Document section —
L’émergence de la Franc-Maçonnerie au Liban fut étroitement liée aux divers « mouvements d’émancipation de l’homme ». Ainsi, de nombreux intellectuels qui ont réclamé l’autonomie ou l’indépendance du Liban venaient-ils des fraternités. Ils jouèrent un rôle de premier plan dans la création de plusieurs nationalismes – Arabe, panislamiste et Libanais – ainsi que dans « le réveil littéraire et social que constitua la nahda(1) ». Quand sous l’impulsion de Mahmud II les réformes, Tanzimat, furent instaurées, une partie importante de la population participa à l’ouverture.

L’historienne Dorothé Sommer est l’auteure du livre : Freemasonry in the Ottoman Empire: A History of the Fraternity and Its Influence in Syria and the Levant, et d’articles dans les cahiers de la Méditerranée. Elle a largement inspiré cet article. Elle écrit :
 « Mes recherches ont porté sur les premières loges existantes en Grande Syrie, et ce depuis la fin de la guerre civile druze-maronite de 1860 jusqu’à la Révolution Jeune-Turque de 1908. J’ai donc cherché à comprendre si la franc-maçonnerie a été liée aux débuts du nationalisme arabe, et, si oui, comment. Pour ce faire, j’ai donc choisi de me consacrer aux seules loges écossaises, c’est-à-dire aux loges filles de la Grande Loge d’Ecosse, en cherchant à comprendre si ces maçons ont participé ou non à la nahda, cette renaissance de l’identité et de la culture arabe. Ma conclusion est que les loges filles de la Grande Loge d’Ecosse furent impliquées dans ce mouvement réformateur qu’elles soutinrent sans l’initier. La Franc-maçonnerie doit toujours être perçue et comprise dans son contexte historique, social et national. Dans le cas du Liban, les francs-maçons écossais constituèrent un groupe révolutionnaire mais non révolté limité à certains secteurs de la population ».

Ce qui est vrai pour les loges écossaises l’est aussi pour les autres obédiences.

Collected data —
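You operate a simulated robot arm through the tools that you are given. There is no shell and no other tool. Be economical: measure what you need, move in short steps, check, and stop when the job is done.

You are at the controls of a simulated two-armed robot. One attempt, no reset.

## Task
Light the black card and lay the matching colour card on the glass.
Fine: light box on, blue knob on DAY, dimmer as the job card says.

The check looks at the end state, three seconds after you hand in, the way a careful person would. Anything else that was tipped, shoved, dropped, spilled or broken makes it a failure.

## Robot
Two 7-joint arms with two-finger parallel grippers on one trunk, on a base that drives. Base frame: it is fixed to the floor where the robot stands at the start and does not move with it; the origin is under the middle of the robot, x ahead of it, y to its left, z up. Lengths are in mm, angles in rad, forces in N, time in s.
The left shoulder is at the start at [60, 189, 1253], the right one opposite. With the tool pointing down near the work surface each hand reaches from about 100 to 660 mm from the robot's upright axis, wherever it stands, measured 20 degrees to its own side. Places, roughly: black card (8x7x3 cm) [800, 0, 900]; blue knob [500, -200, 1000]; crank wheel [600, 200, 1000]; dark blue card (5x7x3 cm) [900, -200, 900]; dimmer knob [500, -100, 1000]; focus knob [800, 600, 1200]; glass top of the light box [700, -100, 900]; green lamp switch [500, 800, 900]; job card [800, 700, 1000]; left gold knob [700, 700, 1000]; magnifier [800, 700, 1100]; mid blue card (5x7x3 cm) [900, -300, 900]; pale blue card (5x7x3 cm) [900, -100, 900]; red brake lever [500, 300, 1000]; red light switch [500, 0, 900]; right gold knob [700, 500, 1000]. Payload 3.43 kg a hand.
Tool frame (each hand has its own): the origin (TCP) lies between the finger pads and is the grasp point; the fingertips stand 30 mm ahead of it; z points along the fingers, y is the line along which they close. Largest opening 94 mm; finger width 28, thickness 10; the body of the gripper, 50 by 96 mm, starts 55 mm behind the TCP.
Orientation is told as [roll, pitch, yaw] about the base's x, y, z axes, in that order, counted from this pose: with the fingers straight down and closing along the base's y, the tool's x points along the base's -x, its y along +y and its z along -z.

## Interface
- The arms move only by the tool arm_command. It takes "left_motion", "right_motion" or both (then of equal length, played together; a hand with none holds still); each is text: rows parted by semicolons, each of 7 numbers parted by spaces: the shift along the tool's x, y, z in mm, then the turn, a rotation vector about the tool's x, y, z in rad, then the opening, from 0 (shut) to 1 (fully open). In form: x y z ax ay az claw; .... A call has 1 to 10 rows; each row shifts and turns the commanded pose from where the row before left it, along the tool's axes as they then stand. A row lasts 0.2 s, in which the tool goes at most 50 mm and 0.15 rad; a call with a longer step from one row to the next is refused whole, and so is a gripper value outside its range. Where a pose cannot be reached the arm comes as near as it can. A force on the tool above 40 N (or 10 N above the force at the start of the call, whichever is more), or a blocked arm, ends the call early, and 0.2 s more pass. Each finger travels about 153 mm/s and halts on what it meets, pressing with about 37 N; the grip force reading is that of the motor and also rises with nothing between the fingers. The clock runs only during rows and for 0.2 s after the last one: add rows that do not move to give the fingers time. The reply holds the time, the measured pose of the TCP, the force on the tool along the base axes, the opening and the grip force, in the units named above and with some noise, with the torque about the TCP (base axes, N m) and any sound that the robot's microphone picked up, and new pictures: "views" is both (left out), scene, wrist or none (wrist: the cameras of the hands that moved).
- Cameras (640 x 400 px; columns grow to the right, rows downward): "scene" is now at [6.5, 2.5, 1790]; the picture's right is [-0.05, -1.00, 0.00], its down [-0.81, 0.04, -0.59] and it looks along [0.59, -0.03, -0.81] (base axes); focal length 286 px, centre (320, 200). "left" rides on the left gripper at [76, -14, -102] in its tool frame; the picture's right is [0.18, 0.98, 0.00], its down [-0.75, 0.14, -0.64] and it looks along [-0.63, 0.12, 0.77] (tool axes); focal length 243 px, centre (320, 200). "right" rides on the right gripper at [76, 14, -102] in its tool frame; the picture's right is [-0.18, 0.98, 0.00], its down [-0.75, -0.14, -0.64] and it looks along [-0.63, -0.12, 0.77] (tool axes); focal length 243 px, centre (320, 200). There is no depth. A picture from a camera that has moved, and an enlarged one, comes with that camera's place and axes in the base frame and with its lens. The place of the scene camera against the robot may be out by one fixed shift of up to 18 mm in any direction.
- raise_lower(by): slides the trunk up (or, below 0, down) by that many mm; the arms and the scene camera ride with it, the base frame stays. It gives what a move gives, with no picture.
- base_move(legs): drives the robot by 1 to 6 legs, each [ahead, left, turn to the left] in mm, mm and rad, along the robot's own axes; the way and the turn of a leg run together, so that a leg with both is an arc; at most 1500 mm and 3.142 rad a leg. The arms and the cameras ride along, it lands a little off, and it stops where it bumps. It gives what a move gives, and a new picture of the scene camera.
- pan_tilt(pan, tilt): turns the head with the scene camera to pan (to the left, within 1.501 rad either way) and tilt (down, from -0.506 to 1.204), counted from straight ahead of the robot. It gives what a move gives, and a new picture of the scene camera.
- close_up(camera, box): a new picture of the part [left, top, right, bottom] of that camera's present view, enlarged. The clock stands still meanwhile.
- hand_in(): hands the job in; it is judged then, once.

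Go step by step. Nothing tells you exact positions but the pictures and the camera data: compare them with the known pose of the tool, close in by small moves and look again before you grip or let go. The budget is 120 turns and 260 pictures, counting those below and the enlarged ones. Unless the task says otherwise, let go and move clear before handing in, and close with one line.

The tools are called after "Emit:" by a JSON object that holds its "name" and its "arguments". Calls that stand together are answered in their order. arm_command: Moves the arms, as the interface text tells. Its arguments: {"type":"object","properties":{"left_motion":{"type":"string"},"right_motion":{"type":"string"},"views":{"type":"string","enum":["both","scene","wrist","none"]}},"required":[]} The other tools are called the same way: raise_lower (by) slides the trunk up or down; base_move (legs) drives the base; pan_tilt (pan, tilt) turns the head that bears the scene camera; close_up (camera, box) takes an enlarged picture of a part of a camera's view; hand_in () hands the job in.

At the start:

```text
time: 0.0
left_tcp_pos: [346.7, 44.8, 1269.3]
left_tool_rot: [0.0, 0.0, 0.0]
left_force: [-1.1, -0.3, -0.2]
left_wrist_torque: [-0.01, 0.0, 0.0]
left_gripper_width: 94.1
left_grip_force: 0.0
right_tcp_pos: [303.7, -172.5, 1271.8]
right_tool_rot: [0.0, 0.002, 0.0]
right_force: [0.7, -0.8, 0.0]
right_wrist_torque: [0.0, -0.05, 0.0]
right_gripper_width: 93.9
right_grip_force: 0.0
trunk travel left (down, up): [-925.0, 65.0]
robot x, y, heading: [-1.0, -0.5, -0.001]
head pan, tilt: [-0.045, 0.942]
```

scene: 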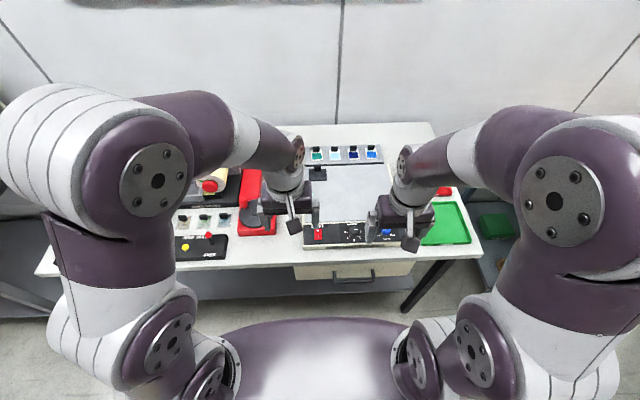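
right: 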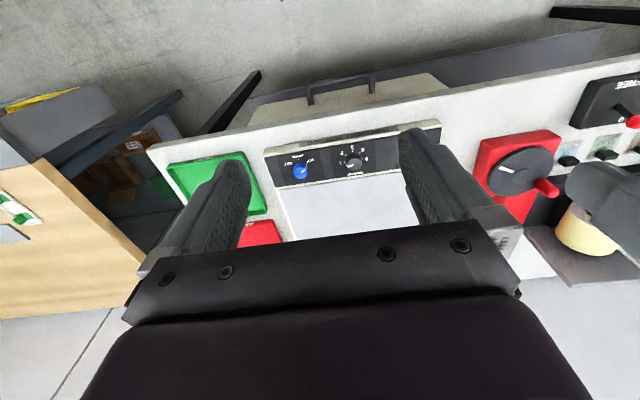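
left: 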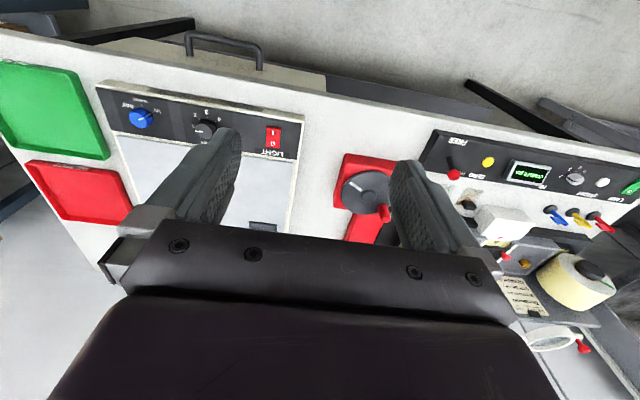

Actions to take —
[a] Of the lines above, extract only those from the line with "Two 7-joint arms" to the line with "The left shoulder", both included, exactly as written. Format the lines as a JSON array of strings and drop empty lines.
[b] How does the document section go on? Write the next part.

Final results —
[a]
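[
  "Two 7-joint arms with two-finger parallel grippers on one trunk, on a base that drives. Base frame: it is fixed to the floor where the robot stands at the start and does not move with it; the origin is under the middle of the robot, x ahead of it, y to its left, z up. Lengths are in mm, angles in rad, forces in N, time in s.",
  "The left shoulder is at the start at [60, 189, 1253], the right one opposite. With the tool pointing down near the work surface each hand reaches from about 100 to 660 mm from the robot's upright axis, wherever it stands, measured 20 degrees to its own side. Places, roughly: black card (8x7x3 cm) [800, 0, 900]; blue knob [500, -200, 1000]; crank wheel [600, 200, 1000]; dark blue card (5x7x3 cm) [900, -200, 900]; dimmer knob [500, -100, 1000]; focus knob [800, 600, 1200]; glass top of the light box [700, -100, 900]; green lamp switch [500, 800, 900]; job card [800, 700, 1000]; left gold knob [700, 700, 1000]; magnifier [800, 700, 1100]; mid blue card (5x7x3 cm) [900, -300, 900]; pale blue card (5x7x3 cm) [900, -100, 900]; red brake lever [500, 300, 1000]; red light switch [500, 0, 900]; right gold knob [700, 500, 1000]. Payload 3.43 kg a hand."
]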

[b]
Le Levant constituait à la fin du 19ème siècle, la partie de l’Empire ottoman où l’éducation et la culture étaient les plus développés ; les institutions étrangères dominaient et les institutions chrétiennes étaient plus renommées que les musulmanes. Les loges qui ont rayonné après les années 1865-1866, Le Liban du Grand Orient de France, Al Salam et Palestine n° 415 de la Grande Loge d’Écosse prônèrent l’indépendance et l’autonomie du pays(2). Palestine et al Salam étaient à Beyrouth, Sunneen et Mont Liban à Chouer, dans la banlieue chrétienne et Kadisha à Tripoli, ville musulmane.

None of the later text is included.